## Start Selected excerpt

Restaurant Jobs » Answers to the Five Hardest Interview Questions

Answers to the Five Hardest Interview Questions

Interview Questions and how to answer them

Interview questions can vary depending on the company and position you are applying for. However, here are five commonly considered difficult interview questions and some tips on how to answer them effectively:

Tell us about yourself.

This question is often asked as an icebreaker, but it can be difficult to know where to start. The best approach is to give a brief overview of your professional background and experience, highlighting your relevant skills and achievements. Try to keep your answer concise and focused on your professional persona. It’s also helpful to mention your passion or interests outside of work, but only briefly and if it’s relevant to the role you’re interviewing for. In essence, keep your response to under two minutes or you might talk them out of considering you.

ACTUAL INTERVIEW FAIL: I once interviewed a man who spent 20 minutes on this as the first question–and no, we didn’t offer him the position)

Why do you want to work for our company?

To answer this question effectively, you need to research the company beforehand and understand its values, culture, and mission. Explain what it is about the company that resonates with you and how you believe you can contribute to its success. Make sure to mention specific aspects of the company, such as its products, services, or industry position, that appeal to you and why. Be honest if you see the position as part of your career progression or dream job.

ACTUAL INTERVIEW FAIL: A candidate asked more about opportunity for promotion, than the position they were interviewed for. The hiring manager needs someone who wants to do this job, not the next job. Promotions is always possible or you can seek employment elsewhere.

What is your greatest weakness?

This question can be tricky because you don’t want to reveal a significant weakness that would disqualify you from the position. A good strategy is to choose a minor weakness that is not critical to the job requirements and describe how you’re working to improve it. Also, mention how you have addressed it in the past and what steps you are taking to develop it further. For example, you can say you struggle with learning piano, or being patient and to solve this you are making some kind of effort.

ACTUAL INTERVIEW FAIL: A candidate once stated that being on time was their greatest weakness. And no, they were not hired as a result.

How do you handle stress and pressure?

Employers want to know how you manage stress because many jobs come with tight deadlines, high-pressure situations, and difficult challenges. It’s best to provide an example of a stressful situation you’ve faced in the past and explain how you dealt with it. Describe the steps you took to manage the stress and how you overcame any obstacles. It’s also important to highlight any stress-management techniques you use, such as exercise, mindfulness, or delegating tasks.

ACTUAL INTERVIEW FAIL: A candidate for a security position once gushed numerous company secrets from her previous position as a way demonstrate the stress she endured. While the secrets were essentially office gossip, it didn’t take long to image how such a person would perform in a role of high trust–and no they were not offered the position.

What are your salary expectations?

## End Selected excerpt
## Start Records for the exercise

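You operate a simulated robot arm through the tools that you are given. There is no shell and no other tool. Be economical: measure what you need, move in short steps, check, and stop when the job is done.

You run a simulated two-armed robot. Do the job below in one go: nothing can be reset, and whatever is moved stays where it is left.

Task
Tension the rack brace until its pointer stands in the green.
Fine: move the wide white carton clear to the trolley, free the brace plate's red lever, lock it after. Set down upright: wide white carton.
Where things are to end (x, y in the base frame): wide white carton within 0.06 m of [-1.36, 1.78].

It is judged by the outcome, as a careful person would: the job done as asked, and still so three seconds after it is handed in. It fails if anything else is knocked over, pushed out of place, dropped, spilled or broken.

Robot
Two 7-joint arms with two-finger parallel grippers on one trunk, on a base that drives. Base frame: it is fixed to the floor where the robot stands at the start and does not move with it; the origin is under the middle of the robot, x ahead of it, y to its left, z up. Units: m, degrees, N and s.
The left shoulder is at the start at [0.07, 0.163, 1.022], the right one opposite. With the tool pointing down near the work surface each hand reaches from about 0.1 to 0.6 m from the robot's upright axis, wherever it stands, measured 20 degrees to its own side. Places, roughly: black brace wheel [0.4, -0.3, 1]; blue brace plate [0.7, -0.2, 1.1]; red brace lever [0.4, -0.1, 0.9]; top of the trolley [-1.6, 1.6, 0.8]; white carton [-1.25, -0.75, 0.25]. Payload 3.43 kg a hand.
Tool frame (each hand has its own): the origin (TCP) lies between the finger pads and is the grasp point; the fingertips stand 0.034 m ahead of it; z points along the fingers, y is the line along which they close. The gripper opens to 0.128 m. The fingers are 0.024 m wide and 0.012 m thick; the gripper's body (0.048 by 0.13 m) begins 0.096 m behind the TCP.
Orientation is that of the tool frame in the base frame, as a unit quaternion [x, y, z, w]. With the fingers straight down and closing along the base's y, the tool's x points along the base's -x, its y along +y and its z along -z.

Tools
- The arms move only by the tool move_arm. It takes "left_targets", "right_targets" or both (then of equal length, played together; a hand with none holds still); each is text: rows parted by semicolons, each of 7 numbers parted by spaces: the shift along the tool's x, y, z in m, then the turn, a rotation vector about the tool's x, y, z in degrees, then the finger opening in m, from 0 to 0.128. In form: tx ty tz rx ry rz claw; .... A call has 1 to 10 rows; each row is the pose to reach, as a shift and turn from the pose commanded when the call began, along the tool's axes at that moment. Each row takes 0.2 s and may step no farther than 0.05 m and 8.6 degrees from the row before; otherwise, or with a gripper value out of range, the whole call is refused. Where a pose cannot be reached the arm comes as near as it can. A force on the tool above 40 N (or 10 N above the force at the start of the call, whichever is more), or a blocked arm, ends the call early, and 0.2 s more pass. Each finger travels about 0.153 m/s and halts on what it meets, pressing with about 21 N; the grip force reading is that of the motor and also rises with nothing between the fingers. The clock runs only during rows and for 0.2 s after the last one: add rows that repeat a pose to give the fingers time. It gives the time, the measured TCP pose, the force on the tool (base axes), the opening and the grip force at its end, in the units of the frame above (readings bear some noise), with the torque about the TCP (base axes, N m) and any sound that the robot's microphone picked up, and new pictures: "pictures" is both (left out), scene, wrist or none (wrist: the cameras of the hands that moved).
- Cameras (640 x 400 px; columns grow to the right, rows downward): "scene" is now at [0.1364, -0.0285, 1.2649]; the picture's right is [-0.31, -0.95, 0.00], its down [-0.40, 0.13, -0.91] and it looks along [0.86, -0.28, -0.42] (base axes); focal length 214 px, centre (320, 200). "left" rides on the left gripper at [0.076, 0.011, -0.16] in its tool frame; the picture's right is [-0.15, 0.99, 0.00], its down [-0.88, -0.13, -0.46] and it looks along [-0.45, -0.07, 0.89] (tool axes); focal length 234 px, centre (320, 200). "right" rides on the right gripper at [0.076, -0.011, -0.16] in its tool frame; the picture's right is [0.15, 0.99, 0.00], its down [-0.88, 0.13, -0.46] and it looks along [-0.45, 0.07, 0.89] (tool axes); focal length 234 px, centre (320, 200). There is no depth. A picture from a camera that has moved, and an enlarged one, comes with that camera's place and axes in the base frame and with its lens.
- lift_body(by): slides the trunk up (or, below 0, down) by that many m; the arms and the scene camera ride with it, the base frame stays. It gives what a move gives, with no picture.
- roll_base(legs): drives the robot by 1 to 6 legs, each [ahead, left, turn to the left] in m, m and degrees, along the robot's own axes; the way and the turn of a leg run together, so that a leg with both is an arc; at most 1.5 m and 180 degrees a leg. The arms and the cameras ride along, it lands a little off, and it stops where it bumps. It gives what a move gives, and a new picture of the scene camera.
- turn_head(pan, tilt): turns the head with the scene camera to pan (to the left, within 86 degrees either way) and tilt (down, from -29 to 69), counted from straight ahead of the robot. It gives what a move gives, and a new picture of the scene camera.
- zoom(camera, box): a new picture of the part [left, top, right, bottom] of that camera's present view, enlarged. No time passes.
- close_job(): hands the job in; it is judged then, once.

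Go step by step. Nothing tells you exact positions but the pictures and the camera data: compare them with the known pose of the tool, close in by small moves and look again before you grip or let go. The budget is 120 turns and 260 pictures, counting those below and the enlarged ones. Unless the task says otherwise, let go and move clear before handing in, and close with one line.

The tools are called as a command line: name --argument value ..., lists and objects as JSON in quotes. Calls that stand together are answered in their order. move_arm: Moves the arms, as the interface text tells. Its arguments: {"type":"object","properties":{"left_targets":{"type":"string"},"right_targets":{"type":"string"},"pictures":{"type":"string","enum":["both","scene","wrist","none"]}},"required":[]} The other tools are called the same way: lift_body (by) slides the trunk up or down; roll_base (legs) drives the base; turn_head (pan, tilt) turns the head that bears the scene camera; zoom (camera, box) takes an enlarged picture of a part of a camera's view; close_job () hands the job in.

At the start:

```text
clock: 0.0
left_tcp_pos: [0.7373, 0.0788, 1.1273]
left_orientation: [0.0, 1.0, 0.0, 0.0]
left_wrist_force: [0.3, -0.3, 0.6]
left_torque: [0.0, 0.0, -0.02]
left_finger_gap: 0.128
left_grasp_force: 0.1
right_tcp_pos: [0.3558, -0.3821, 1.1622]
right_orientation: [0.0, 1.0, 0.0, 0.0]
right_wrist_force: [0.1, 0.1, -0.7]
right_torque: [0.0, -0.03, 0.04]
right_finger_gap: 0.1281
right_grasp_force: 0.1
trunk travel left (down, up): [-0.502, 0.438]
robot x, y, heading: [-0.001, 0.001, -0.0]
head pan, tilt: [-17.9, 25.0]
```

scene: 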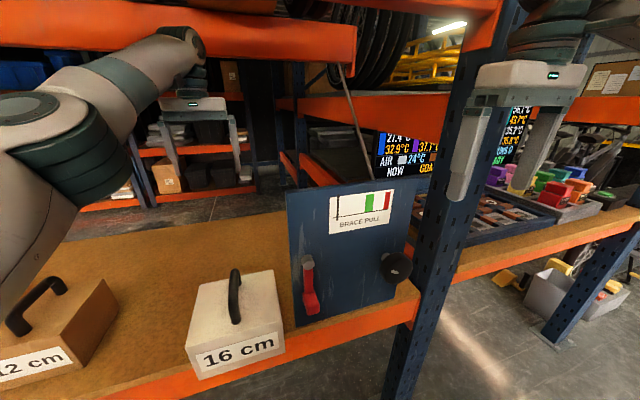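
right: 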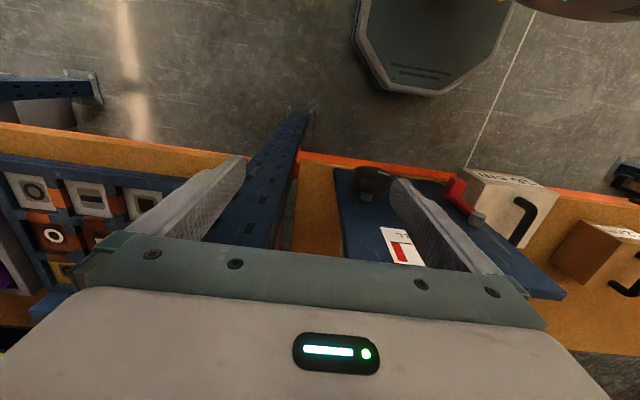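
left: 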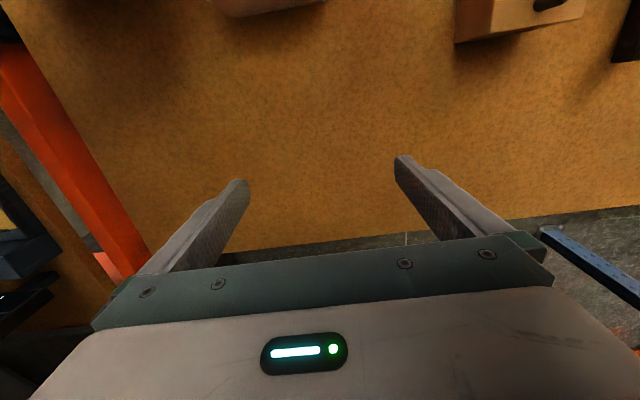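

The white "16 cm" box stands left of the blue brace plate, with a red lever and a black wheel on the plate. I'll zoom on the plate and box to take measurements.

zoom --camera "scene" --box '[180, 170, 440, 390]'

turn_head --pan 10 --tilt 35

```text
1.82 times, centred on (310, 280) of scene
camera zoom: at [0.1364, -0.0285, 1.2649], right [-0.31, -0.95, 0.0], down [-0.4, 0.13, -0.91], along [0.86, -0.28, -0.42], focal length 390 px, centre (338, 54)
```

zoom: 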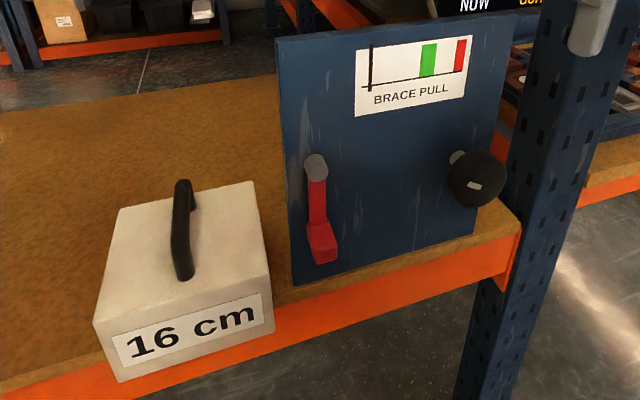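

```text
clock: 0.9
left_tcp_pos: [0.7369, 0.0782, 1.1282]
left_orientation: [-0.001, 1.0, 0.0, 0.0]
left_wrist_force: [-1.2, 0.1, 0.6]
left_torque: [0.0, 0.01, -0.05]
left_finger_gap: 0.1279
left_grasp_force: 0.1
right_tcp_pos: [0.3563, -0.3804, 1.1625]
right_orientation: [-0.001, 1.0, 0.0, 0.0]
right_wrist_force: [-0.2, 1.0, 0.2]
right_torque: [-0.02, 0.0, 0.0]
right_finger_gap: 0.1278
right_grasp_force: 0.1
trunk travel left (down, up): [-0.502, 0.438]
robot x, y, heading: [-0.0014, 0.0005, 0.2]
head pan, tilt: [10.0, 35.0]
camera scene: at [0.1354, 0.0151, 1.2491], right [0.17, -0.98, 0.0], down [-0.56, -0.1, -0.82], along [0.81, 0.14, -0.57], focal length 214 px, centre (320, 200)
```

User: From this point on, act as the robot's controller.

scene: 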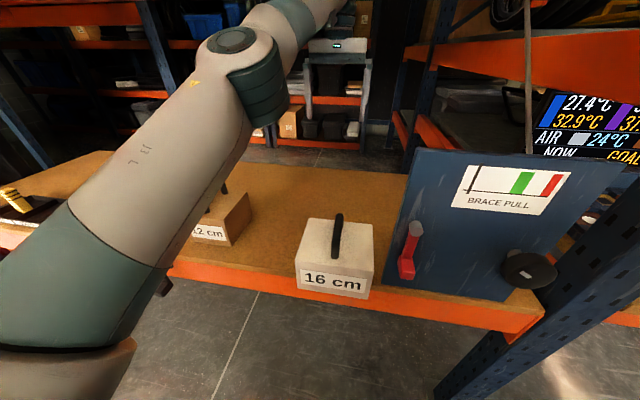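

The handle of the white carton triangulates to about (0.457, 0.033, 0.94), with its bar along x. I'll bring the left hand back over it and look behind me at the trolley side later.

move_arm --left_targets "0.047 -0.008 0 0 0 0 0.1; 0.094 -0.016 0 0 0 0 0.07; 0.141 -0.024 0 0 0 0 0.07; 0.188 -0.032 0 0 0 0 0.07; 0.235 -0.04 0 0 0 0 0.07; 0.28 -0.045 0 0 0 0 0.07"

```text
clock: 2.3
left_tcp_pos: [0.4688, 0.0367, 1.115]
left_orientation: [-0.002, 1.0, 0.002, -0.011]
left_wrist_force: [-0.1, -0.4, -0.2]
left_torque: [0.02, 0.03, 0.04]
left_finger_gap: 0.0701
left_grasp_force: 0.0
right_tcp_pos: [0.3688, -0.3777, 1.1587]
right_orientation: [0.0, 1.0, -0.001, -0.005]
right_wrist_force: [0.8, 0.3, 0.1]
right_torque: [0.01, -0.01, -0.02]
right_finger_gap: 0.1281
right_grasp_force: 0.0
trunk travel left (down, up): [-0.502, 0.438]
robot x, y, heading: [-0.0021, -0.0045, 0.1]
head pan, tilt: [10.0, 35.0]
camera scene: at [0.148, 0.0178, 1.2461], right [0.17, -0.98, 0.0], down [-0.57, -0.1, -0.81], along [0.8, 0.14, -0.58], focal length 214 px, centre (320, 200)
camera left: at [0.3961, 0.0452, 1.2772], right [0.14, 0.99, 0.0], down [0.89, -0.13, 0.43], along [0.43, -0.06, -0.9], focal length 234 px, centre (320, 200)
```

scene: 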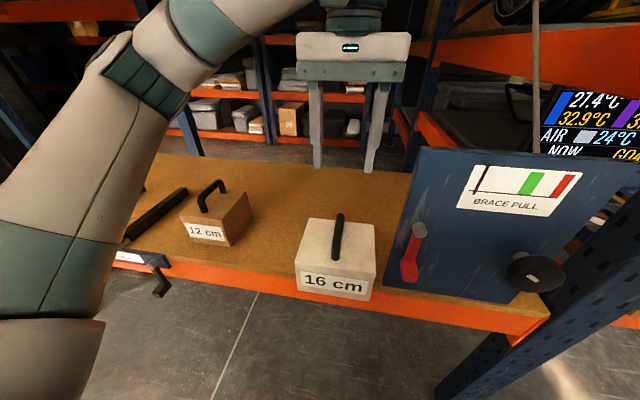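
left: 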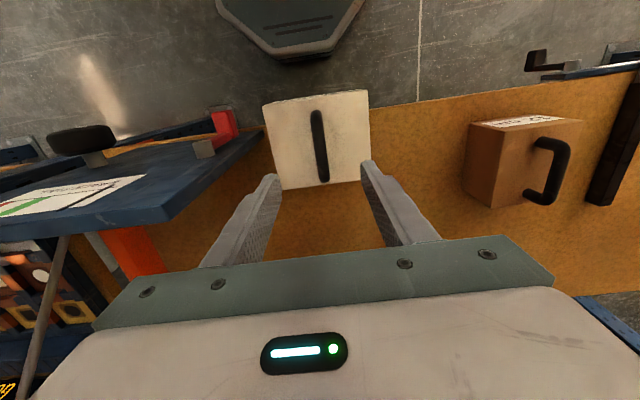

## End Records for the exercise
## Start Records for the exercise

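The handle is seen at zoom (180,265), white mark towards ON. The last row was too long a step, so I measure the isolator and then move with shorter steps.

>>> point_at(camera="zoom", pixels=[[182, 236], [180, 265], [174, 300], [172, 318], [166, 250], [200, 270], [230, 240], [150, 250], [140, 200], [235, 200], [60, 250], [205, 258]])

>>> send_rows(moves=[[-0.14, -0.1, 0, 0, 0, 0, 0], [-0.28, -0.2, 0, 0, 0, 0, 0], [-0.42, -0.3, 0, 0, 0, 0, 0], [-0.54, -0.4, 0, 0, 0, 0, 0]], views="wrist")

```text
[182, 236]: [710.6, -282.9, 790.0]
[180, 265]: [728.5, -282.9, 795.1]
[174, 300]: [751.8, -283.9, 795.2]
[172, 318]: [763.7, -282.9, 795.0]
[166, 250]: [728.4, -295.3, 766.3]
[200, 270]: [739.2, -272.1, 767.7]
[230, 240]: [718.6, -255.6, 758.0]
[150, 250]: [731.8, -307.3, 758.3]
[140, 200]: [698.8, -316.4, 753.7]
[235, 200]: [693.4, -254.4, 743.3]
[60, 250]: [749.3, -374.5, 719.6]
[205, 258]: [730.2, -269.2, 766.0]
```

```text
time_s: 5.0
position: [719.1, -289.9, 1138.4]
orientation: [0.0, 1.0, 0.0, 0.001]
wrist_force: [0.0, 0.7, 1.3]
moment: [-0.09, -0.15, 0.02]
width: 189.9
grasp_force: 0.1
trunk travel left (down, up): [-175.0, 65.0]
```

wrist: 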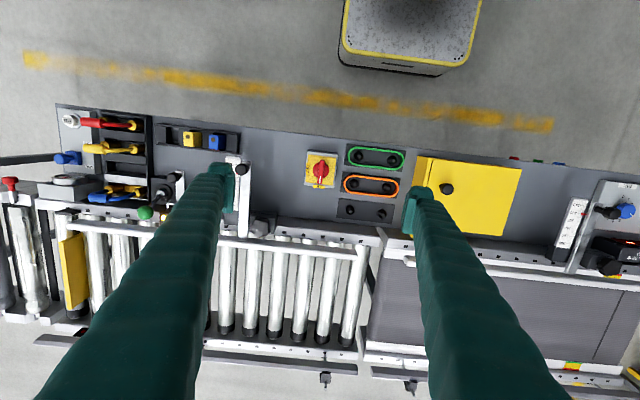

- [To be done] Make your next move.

## End Records for the exercise

- [To be done]
a - Your answer is an exact quotation from the selected excerpt: it starts at "To answer this" and ends at "your greatest weakness?".
b - Copy exactly the lines from the line with "You operate a" up to and including the line with "Tool frame (each", and no other lines.

- [Exercise answers]
a -
To answer this question effectively, you need to research the company beforehand and understand its values, culture, and mission. Explain what it is about the company that resonates with you and how you believe you can contribute to its success. Make sure to mention specific aspects of the company, such as its products, services, or industry position, that appeal to you and why. Be honest if you see the position as part of your career progression or dream job.

ACTUAL INTERVIEW FAIL: A candidate asked more about opportunity for promotion, than the position they were interviewed for. The hiring manager needs someone who wants to do this job, not the next job. Promotions is always possible or you can seek employment elsewhere.

What is your greatest weakness?

b -
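You operate a simulated robot arm through the tools that you are given. There is no shell and no other tool. Be economical: measure what you need, move in short steps, check, and stop when the job is done.

You run a simulated two-armed robot. Do the job below in one go: nothing can be reset, and whatever is moved stays where it is left.

Task
Tension the rack brace until its pointer stands in the green.
Fine: move the wide white carton clear to the trolley, free the brace plate's red lever, lock it after. Set down upright: wide white carton.
Where things are to end (x, y in the base frame): wide white carton within 0.06 m of [-1.36, 1.78].

It is judged by the outcome, as a careful person would: the job done as asked, and still so three seconds after it is handed in. It fails if anything else is knocked over, pushed out of place, dropped, spilled or broken.

Robot
Two 7-joint arms with two-finger parallel grippers on one trunk, on a base that drives. Base frame: it is fixed to the floor where the robot stands at the start and does not move with it; the origin is under the middle of the robot, x ahead of it, y to its left, z up. Units: m, degrees, N and s.
The left shoulder is at the start at [0.07, 0.163, 1.022], the right one opposite. With the tool pointing down near the work surface each hand reaches from about 0.1 to 0.6 m from the robot's upright axis, wherever it stands, measured 20 degrees to its own side. Places, roughly: black brace wheel [0.4, -0.3, 1]; blue brace plate [0.7, -0.2, 1.1]; red brace lever [0.4, -0.1, 0.9]; top of the trolley [-1.6, 1.6, 0.8]; white carton [-1.25, -0.75, 0.25]. Payload 3.43 kg a hand.
Tool frame (each hand has its own): the origin (TCP) lies between the finger pads and is the grasp point; the fingertips stand 0.034 m ahead of it; z points along the fingers, y is the line along which they close. The gripper opens to 0.128 m. The fingers are 0.024 m wide and 0.012 m thick; the gripper's body (0.048 by 0.13 m) begins 0.096 m behind the TCP.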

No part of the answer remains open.